STATED GOAL 1 — Locate "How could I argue" and "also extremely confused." in the page, and write out these words with everything between them.

DATASET EXTRACT —

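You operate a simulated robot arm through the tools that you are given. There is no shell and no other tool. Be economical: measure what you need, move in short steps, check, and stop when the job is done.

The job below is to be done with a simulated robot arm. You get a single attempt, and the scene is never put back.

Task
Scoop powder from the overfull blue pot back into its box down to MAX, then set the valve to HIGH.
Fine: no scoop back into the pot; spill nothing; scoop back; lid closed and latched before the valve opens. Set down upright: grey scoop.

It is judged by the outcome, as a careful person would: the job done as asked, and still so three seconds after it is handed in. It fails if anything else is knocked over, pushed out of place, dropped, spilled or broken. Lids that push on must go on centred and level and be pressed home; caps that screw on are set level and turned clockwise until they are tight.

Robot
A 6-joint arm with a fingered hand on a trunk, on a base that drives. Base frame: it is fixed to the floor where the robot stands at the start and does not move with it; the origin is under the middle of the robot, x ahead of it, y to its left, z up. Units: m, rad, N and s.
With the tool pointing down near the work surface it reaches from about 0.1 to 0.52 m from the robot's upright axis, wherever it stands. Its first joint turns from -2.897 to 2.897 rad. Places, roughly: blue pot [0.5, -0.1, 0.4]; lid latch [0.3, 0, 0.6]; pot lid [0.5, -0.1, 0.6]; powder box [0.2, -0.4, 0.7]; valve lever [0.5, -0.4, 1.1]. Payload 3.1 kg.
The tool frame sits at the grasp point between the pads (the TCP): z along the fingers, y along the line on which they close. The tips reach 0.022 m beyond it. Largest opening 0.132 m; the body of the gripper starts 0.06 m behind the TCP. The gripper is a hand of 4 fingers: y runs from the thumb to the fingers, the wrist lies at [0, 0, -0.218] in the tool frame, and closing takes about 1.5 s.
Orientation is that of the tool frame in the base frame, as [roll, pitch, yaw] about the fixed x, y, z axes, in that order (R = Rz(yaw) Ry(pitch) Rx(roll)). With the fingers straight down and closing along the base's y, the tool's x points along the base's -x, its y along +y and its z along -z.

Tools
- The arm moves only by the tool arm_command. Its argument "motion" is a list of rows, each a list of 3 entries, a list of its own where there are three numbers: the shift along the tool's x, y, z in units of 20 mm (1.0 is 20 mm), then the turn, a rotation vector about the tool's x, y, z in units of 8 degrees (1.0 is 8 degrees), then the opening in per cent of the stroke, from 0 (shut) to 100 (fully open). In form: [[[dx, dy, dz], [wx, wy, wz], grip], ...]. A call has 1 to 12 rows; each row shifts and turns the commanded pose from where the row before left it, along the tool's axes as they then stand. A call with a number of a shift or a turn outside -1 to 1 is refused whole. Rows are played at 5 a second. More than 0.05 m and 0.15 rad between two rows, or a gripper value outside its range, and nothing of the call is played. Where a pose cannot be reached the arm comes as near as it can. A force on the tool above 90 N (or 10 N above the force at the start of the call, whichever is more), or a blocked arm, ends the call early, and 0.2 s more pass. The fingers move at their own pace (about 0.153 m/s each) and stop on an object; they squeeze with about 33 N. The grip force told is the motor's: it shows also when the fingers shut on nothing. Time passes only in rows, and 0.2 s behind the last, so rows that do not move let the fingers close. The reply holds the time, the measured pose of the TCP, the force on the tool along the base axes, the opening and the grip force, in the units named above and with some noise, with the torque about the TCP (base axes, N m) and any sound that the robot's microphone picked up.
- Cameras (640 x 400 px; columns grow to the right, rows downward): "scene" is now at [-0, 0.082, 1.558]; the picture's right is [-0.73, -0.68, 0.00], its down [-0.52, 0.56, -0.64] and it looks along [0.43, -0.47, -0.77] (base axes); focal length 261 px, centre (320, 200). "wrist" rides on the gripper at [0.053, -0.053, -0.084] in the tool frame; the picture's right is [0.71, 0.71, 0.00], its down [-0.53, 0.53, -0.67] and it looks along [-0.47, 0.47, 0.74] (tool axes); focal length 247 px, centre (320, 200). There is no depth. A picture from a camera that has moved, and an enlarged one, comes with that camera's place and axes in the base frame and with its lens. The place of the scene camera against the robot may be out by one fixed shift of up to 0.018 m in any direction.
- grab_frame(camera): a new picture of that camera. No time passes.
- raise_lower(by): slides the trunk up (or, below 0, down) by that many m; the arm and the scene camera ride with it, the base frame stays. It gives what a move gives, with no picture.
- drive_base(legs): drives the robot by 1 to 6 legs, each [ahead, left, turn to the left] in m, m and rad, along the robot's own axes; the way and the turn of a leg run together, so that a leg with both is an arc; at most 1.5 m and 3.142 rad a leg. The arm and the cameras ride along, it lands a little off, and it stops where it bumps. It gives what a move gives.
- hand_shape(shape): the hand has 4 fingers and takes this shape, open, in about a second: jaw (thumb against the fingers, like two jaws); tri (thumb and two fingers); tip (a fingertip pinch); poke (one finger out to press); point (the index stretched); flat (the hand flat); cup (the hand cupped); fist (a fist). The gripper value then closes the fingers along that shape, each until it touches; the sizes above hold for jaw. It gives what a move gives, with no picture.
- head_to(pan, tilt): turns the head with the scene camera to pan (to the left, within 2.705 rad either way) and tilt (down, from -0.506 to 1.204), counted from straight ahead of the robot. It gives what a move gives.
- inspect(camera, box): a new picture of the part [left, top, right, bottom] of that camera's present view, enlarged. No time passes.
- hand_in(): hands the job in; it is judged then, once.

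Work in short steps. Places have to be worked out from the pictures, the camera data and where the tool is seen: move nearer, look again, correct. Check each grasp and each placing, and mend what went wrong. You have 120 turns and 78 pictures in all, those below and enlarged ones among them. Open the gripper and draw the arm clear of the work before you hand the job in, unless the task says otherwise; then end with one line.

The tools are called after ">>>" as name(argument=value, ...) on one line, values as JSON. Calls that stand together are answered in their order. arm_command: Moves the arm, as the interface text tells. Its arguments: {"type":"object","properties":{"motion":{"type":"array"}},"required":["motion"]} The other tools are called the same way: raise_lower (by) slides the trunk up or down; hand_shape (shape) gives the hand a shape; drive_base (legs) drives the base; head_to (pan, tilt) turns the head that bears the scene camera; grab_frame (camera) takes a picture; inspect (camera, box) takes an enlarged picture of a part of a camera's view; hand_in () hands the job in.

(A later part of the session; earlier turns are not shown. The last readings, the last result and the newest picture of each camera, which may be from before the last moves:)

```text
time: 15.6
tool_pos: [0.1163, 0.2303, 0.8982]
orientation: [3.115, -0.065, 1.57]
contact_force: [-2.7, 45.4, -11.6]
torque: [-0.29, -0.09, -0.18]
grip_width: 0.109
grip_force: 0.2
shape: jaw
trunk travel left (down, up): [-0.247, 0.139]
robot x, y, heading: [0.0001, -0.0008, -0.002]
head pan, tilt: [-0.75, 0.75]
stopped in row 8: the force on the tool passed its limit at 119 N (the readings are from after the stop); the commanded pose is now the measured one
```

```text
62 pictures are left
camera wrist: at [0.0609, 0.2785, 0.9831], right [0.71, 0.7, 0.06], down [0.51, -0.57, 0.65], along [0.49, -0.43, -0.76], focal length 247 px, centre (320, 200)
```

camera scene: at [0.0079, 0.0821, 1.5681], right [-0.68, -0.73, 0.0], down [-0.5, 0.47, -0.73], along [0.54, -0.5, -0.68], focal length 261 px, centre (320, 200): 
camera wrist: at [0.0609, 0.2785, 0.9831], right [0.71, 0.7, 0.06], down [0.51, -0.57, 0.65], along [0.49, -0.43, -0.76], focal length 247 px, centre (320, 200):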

STATED GOAL 2 — Write out exactly the lines running from the line containing "- raise_lower(by): slides" to the line containing "- head_to(pan, tilt): turns", with both of those lines included. Give them as a numbered list, with blank lines left out.

PAGE —
How could I argue – how could I indulge in my own petty concerns when people had just been killed? When true and real heartbreak was occurring, when parents were receiving the worst possible news they’d ever hear – when all this was going on, how was it that I could beg my husband as I did to please come home to his wife? I told him that family was of prime importance, and that this event must surely remind him of that. I was livid that this silly girl nearly half our age could manipulate him so easily. I found it hard to believe that she was afraid to be alone – for heaven’s sake she lived in a tony, suburban house with her parents miles from campus! What had she to be afraid of? What did she know of being left? Of truly being alone? I was furious, I was heartbroken, I was sick. I was also extremely confused.

Although he’d said nothing of it, earlier that day, merely through coincidence and not at all by design, Fareed had been served with divorce papers. He’d gone for months saying that he wasn’t sure, that he didn’t know yet what he would do… he wasn’t sure if he planned on leaving us or staying. His presence in our home gave my heart hope, but his girlfriend’s growing belly wasn’t unsure at all. I asked about divorce, but he wouldn’t commit to it. Finally, summoning the best fighting attitude I could, I agreed with my attorney that he should go ahead and serve the papers. They arrived that day, but Fareed didn’t mention it. I’ll still never know just how he reacted that morning at work when the agent knocked on his office door. I’ll never know if it caught him by surprise, or if he felt relief. Even after five years we’ve never talked about that day. I do still wonder sometimes.

FULL SOLUTION 1 —
How could I argue – how could I indulge in my own petty concerns when people had just been killed? When true and real heartbreak was occurring, when parents were receiving the worst possible news they’d ever hear – when all this was going on, how was it that I could beg my husband as I did to please come home to his wife? I told him that family was of prime importance, and that this event must surely remind him of that. I was livid that this silly girl nearly half our age could manipulate him so easily. I found it hard to believe that she was afraid to be alone – for heaven’s sake she lived in a tony, suburban house with her parents miles from campus! What had she to be afraid of? What did she know of being left? Of truly being alone? I was furious, I was heartbroken, I was sick. I was also extremely confused.

FULL SOLUTION 2 —
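1. - raise_lower(by): slides the trunk up (or, below 0, down) by that many m; the arm and the scene camera ride with it, the base frame stays. It gives what a move gives, with no picture.
2. - drive_base(legs): drives the robot by 1 to 6 legs, each [ahead, left, turn to the left] in m, m and rad, along the robot's own axes; the way and the turn of a leg run together, so that a leg with both is an arc; at most 1.5 m and 3.142 rad a leg. The arm and the cameras ride along, it lands a little off, and it stops where it bumps. It gives what a move gives.
3. - hand_shape(shape): the hand has 4 fingers and takes this shape, open, in about a second: jaw (thumb against the fingers, like two jaws); tri (thumb and two fingers); tip (a fingertip pinch); poke (one finger out to press); point (the index stretched); flat (the hand flat); cup (the hand cupped); fist (a fist). The gripper value then closes the fingers along that shape, each until it touches; the sizes above hold for jaw. It gives what a move gives, with no picture.
4. - head_to(pan, tilt): turns the head with the scene camera to pan (to the left, within 2.705 rad either way) and tilt (down, from -0.506 to 1.204), counted from straight ahead of the robot. It gives what a move gives.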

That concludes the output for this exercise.